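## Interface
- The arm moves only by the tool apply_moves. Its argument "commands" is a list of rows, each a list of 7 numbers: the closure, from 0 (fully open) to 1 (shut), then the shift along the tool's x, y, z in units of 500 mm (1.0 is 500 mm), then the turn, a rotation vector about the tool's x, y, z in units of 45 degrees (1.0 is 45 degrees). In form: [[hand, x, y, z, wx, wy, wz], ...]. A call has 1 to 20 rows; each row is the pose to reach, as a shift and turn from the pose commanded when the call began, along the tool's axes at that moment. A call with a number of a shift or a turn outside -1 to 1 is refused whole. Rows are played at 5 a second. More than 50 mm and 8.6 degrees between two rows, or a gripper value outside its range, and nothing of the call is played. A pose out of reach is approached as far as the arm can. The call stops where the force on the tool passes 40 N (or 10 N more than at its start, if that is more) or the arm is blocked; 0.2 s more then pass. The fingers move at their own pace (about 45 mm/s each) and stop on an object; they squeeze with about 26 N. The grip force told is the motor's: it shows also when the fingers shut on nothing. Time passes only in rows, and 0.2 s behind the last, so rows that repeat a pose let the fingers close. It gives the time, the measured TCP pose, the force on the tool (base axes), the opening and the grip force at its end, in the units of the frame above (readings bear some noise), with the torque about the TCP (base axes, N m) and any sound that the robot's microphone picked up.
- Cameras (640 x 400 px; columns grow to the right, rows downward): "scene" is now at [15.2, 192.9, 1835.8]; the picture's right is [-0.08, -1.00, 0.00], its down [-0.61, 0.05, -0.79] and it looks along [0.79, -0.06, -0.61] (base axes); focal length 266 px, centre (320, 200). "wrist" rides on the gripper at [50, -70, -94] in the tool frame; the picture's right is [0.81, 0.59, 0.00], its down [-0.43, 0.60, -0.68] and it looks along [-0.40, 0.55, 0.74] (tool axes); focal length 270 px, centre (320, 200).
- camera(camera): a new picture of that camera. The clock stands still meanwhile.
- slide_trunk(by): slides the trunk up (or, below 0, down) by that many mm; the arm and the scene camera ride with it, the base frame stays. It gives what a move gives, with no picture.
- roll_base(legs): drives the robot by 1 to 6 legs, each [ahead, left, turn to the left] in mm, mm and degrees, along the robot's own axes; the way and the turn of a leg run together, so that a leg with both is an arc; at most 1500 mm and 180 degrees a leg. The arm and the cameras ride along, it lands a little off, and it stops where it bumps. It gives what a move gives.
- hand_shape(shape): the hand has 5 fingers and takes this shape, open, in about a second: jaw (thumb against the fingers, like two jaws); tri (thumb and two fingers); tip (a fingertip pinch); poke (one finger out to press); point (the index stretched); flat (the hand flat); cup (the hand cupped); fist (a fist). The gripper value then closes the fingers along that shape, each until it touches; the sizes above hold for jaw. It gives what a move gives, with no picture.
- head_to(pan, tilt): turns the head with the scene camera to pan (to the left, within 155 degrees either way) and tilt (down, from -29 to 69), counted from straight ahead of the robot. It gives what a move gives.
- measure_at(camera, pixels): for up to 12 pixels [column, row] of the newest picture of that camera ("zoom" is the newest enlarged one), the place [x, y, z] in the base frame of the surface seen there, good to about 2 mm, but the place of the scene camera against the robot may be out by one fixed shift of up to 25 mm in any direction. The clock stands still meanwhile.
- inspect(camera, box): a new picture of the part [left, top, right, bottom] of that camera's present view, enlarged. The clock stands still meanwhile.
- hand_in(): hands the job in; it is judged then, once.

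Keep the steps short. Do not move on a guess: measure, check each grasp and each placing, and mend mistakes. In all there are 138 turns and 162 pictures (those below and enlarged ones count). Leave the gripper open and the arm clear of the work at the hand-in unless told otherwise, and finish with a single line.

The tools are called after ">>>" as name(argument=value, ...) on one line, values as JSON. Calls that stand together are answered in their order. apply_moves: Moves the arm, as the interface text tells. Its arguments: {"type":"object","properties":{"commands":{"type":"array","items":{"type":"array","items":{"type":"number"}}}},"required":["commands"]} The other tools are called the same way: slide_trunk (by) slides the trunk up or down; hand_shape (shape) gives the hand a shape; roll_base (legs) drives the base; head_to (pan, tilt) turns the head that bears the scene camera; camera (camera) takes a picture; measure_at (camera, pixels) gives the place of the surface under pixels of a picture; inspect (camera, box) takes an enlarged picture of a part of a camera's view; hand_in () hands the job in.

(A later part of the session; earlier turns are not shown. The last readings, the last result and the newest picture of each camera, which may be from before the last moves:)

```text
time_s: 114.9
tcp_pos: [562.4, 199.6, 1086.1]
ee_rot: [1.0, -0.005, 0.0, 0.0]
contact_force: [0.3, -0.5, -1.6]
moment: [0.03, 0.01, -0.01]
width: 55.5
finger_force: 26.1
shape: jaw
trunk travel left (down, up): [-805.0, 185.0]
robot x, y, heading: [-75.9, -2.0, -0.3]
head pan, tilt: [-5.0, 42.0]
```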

============

EXERCISE INSTRUCTIONS → Your output shall consist solely of the lines from the line with "- measure_at(camera, pixels): for" to the line with "Keep the steps", reproduced exactly, both ends included.

FINISHED EXERCISE →
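- measure_at(camera, pixels): for up to 12 pixels [column, row] of the newest picture of that camera ("zoom" is the newest enlarged one), the place [x, y, z] in the base frame of the surface seen there, good to about 2 mm, but the place of the scene camera against the robot may be out by one fixed shift of up to 25 mm in any direction. The clock stands still meanwhile.
- inspect(camera, box): a new picture of the part [left, top, right, bottom] of that camera's present view, enlarged. The clock stands still meanwhile.
- hand_in(): hands the job in; it is judged then, once.

Keep the steps short. Do not move on a guess: measure, check each grasp and each placing, and mend mistakes. In all there are 138 turns and 162 pictures (those below and enlarged ones count). Leave the gripper open and the arm clear of the work at the hand-in unless told otherwise, and finish with a single line.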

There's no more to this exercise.